Da sind auf der einen Seite die nach den traumatischen Erlebnissen rund um Jesu Tod völlig in ihrer Angst gefangenen Jünger: Sie haben sich hinter Mauern eingeigelt, abgeschlossen gegen eine feindliche Welt, die alles, worauf sie ihr Leben gegründet hatten, in Frage stellt. Der Auferstandene aber lässt sie nicht einfach in ihren festgefügten „Festungsmauern“ hocken, sondern durchbricht diese einfach. Angst verdient zwar, ernstgenommen zu werden. Aber Neues entsteht nicht dadurch, dass das Leben dieser Angst entsprechend eingerichtet wird, sondern indem die Angst genommen wird. Glauben bedeutet offenbar nicht sich abschotten in unverrückbaren Gewissheiten, sondern angstfreie Begegnung mit dem Leben, mit der Welt draußen im Vertrauen darauf, genau darin Gott zu begegnen.

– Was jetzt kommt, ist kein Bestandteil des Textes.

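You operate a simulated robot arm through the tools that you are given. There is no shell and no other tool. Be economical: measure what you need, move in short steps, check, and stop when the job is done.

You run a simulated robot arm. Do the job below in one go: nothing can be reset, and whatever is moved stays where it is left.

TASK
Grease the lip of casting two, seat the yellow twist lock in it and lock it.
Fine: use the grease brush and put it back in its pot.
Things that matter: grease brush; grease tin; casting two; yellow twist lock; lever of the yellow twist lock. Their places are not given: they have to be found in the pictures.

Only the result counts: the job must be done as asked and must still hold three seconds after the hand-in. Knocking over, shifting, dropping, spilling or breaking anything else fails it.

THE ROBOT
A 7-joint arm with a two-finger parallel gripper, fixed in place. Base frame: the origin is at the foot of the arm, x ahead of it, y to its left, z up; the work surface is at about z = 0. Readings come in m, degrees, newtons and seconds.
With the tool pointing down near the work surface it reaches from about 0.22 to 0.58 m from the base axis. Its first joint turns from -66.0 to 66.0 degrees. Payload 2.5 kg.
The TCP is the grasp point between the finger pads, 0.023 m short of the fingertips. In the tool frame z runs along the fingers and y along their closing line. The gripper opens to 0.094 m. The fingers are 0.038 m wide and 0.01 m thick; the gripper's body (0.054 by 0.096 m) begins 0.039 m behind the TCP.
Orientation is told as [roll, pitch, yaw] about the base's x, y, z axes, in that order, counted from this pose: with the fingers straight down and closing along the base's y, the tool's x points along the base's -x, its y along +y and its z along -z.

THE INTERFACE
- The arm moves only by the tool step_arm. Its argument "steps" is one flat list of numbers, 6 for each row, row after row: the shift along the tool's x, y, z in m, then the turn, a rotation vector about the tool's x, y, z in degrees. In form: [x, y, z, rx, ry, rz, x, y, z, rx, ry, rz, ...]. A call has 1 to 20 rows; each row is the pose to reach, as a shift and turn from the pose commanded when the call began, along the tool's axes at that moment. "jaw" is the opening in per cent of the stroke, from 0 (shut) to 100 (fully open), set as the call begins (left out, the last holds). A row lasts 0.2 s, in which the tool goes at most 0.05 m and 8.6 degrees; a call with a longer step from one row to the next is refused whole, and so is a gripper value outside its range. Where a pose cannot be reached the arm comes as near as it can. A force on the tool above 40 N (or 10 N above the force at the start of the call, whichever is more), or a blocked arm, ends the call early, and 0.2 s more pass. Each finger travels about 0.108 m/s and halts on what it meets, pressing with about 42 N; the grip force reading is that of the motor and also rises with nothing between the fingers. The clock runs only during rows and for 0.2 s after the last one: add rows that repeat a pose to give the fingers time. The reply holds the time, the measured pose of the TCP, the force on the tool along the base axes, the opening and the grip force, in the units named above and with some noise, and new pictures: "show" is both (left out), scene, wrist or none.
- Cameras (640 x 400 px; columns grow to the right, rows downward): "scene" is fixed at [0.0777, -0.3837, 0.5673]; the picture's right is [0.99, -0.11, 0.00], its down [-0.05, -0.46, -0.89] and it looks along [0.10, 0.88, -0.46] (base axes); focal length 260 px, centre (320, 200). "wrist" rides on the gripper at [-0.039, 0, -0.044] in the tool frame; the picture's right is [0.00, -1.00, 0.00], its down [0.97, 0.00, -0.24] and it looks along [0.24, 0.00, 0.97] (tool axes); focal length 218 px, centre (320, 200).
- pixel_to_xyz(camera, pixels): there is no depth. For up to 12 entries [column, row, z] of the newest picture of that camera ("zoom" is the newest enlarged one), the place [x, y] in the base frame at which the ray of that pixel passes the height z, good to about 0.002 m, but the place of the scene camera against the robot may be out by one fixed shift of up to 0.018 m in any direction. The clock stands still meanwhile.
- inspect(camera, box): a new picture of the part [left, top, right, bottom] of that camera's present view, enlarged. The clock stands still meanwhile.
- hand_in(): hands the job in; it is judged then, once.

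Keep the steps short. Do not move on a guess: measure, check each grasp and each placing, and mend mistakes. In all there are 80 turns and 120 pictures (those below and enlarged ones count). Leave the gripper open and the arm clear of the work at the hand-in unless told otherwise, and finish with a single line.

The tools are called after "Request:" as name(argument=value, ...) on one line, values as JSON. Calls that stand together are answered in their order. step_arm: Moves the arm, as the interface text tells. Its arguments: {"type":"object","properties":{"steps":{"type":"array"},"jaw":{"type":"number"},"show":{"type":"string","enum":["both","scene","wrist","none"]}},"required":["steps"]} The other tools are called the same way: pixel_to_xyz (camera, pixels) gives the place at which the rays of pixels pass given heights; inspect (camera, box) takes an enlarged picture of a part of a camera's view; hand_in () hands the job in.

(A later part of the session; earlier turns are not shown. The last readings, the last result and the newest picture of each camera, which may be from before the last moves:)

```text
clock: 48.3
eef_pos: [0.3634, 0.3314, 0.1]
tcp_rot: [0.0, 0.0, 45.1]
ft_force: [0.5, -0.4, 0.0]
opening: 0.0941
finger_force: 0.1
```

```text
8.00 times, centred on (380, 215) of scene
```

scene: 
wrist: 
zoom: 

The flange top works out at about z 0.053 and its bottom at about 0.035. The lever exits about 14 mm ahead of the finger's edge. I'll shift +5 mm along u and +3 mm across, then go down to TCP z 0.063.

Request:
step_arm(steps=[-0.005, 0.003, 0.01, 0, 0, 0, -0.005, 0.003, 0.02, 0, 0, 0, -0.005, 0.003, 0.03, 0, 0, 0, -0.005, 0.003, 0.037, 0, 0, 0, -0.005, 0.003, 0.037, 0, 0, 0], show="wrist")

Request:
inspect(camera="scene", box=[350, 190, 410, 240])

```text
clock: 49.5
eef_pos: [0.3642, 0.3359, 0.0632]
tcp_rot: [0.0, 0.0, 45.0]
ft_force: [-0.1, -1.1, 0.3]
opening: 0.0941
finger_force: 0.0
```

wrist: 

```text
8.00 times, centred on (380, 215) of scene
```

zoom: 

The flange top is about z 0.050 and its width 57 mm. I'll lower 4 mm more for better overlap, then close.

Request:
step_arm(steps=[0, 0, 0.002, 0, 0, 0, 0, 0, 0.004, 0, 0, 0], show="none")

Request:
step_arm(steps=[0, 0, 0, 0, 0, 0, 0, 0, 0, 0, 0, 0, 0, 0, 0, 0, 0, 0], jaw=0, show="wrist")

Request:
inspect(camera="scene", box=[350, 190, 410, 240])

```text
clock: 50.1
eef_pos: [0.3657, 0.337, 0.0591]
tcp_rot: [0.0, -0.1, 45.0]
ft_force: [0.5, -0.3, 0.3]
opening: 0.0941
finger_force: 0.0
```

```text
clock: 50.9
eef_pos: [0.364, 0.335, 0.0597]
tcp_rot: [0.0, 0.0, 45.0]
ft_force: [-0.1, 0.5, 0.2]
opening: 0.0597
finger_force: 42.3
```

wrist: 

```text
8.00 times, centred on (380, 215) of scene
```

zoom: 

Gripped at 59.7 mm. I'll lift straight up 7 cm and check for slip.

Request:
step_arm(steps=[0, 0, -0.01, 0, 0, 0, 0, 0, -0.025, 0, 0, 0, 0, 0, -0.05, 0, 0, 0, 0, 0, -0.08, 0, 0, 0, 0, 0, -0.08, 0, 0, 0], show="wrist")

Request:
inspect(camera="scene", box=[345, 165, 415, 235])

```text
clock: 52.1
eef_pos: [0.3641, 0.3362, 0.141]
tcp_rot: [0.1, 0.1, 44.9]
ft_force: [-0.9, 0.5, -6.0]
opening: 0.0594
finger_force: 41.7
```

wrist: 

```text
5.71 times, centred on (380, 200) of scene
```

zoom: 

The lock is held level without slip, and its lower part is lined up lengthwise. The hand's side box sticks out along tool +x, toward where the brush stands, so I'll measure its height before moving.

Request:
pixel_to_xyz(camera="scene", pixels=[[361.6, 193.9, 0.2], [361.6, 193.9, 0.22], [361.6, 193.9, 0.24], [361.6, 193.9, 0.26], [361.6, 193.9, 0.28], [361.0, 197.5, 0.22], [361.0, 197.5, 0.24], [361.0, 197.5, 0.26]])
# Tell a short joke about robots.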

Und da ist auf der anderen Seite Thomas: Der kapselt sich zwar nicht ab wie die Anderen nach der gewiss auch für ihn traumatischen Erfahrung rund um Jesu Tod; er geht hinaus. Aber auch er bleibt ein in sich Gefangener: Für ihn kann nur wahr sein, was er mit seinen Sinnen wahrnehmen und sich damit beweisen kann. Auch das ist eine Mauer – und auch die wird vom Auferstandenen durchbrochen, aber anders. Auch Zweifel und Skepsis verdienen, ernstgenommen zu werden – und nicht nur das: Der Auferstandene greift sie sogar positiv auf und kommt Thomas entgegen – auf dem Weg, den er eben zu gehen vermag. Glauben bedeutet offenbar nicht einfach ein blindes Sich-Hineinstürzen in eine Wirklichkeit unter Ausschaltung des Verstandes, sondern vertrauensvolle Begegnung mit dem Leben und mit der Welt außerhalb unter Zuhilfenahme der eigenen Geisteskräfte.
Gott wählt offenbar verschiedene Wege für die befreiende Begegnung mit Menschen in ihren je verschiedenen Lebenssituationen, ihren Charaktereigenschaften, ihren Stärken und Schwächen. Ich glaube, daran hat sich auch der verstorbene Papst orientiert: Nicht Dogmatik und Moralverkündigung sind das Kerngeschäft der Kirche, sondern befreiende Zuwendung zu den Menschen auf jeweils geeigneten, individuell weiterführenden Wegen.